David ETTERSHANK (Western Metropolitan) (18:20): (734) My adjournment tonight is for the Minister for Veterans Minister Suleyman. The action I seek is that the minister urge her federal counterpart the Honourable Matt Keogh to update the Department of Veterans’ Affairs medicinal cannabis policy. Post-traumatic stress disorder and traumatic brain injury (TBI) are amongst the most common conditions afflicting Australian Defence Force veterans. Research indicates that 8 per cent of serving members and 18 per cent of ex-serving members suffer from PTSD, while a staggering 49 per cent of serving members and 47 per cent of ex-members have incurred some form of traumatic brain injury in the line of duty. Veterans suffering from these conditions are being prescribed a raft of opioids and psychotropic medications, as well as sleeping pills. These drugs, subsidised by the DVA, come with a range of debilitating side effects. They sap users of their vitality and wellbeing, reducing them, as veterans have said, to zombies. Worse, they are causing severe levels of harm, including suicidal ideation and death amongst veterans, as recorded by the Royal Commission into Defence and Veteran Suicide.

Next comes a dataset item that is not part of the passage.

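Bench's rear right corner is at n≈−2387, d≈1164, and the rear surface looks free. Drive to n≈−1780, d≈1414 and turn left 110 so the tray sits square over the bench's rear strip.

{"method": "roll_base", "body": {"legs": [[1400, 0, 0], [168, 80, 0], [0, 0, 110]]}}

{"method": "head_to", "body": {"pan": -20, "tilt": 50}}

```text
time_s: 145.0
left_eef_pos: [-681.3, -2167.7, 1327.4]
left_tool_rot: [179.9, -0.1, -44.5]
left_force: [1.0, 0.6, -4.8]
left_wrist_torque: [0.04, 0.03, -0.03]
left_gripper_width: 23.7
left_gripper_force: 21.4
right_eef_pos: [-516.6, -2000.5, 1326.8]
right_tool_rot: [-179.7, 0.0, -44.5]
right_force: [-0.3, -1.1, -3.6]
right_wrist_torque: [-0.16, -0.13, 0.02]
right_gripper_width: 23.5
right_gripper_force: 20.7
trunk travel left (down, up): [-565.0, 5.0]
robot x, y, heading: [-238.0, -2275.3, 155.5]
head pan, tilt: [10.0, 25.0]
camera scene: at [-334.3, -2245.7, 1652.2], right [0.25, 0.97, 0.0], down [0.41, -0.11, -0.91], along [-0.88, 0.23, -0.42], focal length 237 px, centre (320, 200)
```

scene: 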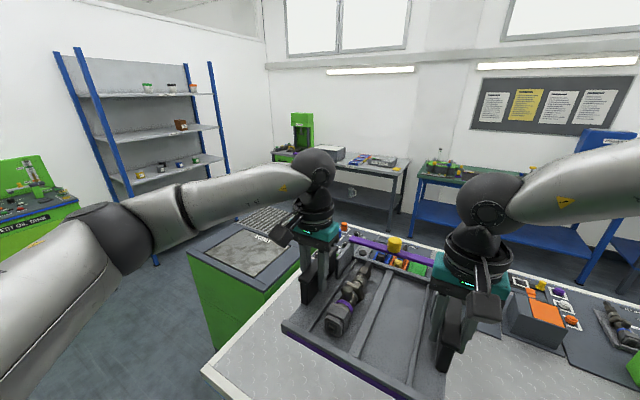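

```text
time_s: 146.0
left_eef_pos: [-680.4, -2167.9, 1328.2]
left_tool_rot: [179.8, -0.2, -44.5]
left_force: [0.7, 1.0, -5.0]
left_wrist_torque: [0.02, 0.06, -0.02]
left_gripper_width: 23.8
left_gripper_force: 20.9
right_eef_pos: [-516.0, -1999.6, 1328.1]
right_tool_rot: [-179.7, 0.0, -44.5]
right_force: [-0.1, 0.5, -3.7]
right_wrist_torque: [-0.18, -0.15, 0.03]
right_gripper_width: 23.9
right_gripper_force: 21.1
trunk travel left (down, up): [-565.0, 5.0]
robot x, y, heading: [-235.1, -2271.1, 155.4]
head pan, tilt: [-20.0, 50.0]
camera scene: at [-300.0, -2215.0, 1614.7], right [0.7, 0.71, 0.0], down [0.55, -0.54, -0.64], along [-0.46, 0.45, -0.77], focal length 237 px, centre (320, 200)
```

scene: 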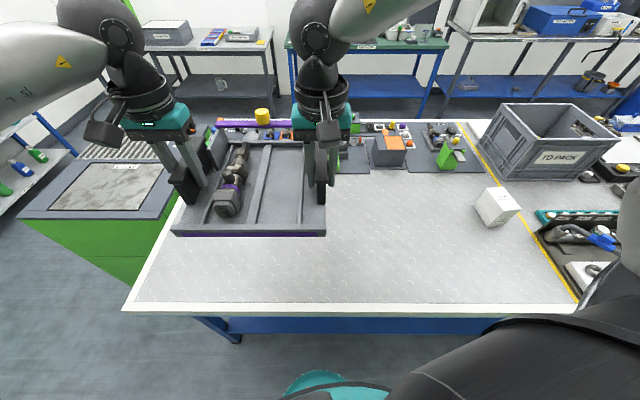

Medicinal cannabis products have been shown to be incredibly effective in treating PTSD and traumatic brain injury, and they are safer and cheaper than the psychotropic medications approved by the DVA. Veterans who use medicinal cannabis to treat these conditions have described the relief in returning to something approximating a normal life. Quoting one veteran, it is like ‘a switch has been switched back on, everything’s bright again’. Medicinal cannabis is readily prescribed for PTSD and TBI for non-service members and veterans. However, the DVA’s current policies do not approve their use. This is leaving veterans seeking less harmful means of treating their conditions in an impossible bind. Either they can pay for their unsubsidised medicinal cannabis scripts themselves, which can cost them thousands of dollars a month, or they can source cannabis from the black market, risking criminal conviction and prison. So the action I seek is that the Minister for Veterans advocate to her federal counterpart to change the outdated DVA policy to include medicinal cannabis for the treatment of PTSD and traumatic brain injury, allowing our veterans access to an approved medication before more veterans die or have their lives ruined by dangerous alternatives.